--- start ---

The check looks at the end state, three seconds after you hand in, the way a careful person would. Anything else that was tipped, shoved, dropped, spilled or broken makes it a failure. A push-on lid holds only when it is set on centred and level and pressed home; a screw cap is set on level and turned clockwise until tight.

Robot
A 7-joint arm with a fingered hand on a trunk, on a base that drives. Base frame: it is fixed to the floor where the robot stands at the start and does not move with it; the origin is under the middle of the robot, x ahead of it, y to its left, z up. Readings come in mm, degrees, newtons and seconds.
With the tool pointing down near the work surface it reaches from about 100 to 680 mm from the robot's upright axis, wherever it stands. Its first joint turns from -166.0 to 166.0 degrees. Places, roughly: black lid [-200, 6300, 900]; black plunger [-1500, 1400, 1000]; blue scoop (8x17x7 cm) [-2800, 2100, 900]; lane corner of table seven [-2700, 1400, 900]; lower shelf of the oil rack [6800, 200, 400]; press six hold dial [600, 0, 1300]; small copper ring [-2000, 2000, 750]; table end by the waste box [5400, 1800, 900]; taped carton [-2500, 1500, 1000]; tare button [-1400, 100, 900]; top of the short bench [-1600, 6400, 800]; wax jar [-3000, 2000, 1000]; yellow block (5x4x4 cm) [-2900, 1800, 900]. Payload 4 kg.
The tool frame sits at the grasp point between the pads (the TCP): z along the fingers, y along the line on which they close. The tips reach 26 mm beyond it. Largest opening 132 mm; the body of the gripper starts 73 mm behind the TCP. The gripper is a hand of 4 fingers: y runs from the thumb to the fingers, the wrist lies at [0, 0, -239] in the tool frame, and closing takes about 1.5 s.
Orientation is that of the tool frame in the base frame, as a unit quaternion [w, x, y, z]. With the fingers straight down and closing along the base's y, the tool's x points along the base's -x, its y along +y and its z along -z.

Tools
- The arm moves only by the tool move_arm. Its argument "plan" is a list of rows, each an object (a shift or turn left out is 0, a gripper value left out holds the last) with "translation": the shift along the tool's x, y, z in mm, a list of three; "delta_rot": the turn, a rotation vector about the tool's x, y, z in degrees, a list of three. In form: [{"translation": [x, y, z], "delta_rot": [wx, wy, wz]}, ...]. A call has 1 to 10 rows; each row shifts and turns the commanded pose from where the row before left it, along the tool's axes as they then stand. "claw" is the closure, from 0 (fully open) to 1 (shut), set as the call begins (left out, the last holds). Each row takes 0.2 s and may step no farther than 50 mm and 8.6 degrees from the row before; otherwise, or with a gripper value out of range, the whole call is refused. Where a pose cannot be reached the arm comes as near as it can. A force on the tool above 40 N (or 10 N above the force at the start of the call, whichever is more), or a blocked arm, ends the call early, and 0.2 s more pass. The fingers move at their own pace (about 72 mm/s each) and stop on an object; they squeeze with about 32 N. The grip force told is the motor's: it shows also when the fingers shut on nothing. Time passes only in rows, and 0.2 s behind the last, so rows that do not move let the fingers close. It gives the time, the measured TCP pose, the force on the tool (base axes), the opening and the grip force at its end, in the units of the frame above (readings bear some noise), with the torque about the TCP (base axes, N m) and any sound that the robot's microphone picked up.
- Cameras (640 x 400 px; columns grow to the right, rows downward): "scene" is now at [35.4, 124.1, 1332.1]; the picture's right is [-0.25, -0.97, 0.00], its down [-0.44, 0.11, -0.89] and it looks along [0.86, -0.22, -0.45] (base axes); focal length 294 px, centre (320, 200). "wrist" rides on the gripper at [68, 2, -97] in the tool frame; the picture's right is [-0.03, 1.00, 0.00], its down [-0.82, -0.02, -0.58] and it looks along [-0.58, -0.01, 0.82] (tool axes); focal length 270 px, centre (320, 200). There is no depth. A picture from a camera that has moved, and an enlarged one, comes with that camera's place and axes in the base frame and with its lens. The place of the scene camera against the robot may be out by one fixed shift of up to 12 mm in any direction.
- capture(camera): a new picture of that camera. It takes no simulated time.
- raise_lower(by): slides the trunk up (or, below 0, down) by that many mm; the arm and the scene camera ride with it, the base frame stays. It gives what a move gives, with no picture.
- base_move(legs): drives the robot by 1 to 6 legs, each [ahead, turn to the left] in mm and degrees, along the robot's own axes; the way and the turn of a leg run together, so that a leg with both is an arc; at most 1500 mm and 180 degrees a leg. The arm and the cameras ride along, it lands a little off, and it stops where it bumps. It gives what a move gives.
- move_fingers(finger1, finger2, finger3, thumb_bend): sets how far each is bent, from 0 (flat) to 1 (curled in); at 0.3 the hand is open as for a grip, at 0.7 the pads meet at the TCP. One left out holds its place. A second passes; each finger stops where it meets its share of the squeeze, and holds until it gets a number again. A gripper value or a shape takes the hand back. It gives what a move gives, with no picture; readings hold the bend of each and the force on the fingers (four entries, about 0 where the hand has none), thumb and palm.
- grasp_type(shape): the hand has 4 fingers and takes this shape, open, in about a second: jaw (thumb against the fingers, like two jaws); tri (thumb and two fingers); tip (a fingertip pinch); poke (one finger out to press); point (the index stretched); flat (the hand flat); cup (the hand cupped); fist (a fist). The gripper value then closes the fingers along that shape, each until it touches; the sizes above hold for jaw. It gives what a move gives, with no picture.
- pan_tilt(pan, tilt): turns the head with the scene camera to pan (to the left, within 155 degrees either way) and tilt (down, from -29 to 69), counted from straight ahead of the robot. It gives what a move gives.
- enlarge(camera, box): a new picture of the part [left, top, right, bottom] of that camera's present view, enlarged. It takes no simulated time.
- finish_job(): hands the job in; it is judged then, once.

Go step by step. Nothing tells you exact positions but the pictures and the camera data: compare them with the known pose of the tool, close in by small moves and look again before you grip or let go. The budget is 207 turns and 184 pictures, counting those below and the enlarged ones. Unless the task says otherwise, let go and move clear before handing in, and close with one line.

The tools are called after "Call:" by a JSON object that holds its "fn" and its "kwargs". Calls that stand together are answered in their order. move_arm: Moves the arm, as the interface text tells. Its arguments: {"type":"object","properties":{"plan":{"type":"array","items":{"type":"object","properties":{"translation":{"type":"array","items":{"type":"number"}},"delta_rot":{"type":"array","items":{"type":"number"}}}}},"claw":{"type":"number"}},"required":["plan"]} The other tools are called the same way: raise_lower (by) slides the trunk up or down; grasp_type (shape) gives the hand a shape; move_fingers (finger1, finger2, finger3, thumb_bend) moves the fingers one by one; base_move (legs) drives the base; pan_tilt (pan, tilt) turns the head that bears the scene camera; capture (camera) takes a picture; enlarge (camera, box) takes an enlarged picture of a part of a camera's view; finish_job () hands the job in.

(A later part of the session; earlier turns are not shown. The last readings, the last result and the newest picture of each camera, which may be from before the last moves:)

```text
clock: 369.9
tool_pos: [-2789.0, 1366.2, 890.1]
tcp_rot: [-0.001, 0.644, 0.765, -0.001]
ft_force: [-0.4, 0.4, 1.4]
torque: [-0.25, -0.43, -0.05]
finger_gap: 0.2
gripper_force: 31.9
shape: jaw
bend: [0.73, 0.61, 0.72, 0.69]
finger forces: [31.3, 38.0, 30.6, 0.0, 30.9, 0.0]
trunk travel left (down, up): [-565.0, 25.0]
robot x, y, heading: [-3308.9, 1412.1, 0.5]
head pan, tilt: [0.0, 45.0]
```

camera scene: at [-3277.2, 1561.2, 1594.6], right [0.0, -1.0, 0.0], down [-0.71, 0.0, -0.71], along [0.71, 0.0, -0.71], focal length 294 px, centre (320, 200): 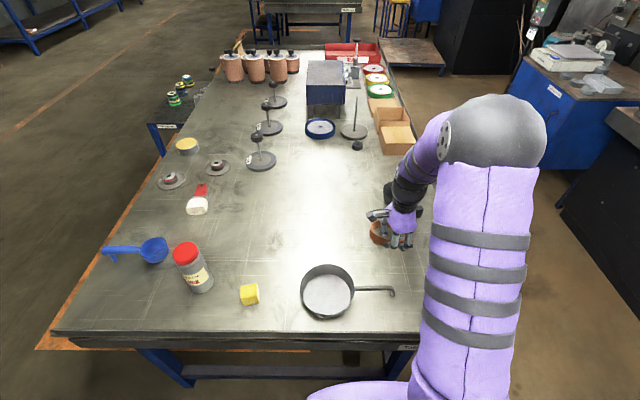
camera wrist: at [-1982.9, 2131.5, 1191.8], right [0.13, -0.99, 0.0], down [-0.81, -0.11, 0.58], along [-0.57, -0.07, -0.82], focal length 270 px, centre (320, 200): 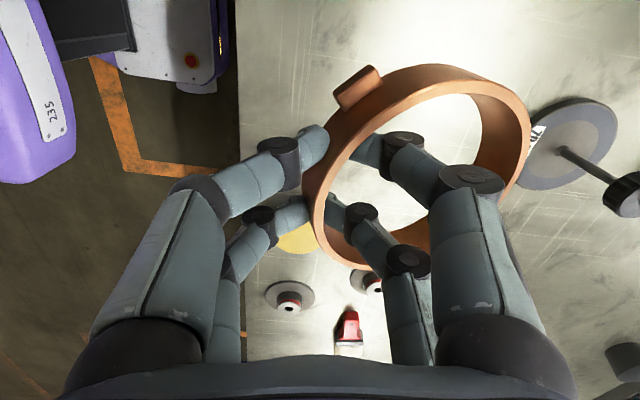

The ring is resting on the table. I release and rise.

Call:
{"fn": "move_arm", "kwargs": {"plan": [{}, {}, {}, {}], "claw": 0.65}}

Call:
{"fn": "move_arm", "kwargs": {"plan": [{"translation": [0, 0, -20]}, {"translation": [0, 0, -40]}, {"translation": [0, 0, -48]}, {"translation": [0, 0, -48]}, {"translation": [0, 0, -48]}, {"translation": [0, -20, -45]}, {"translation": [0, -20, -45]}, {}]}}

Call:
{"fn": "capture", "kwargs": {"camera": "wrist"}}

--- end ---

=== Stated goal ===
Scan the material above for the string "simulated" and return the lines that hold it.

=== Correct output ===
- capture(camera): a new picture of that camera. It takes no simulated time.
- enlarge(camera, box): a new picture of the part [left, top, right, bottom] of that camera's present view, enlarged. It takes no simulated time.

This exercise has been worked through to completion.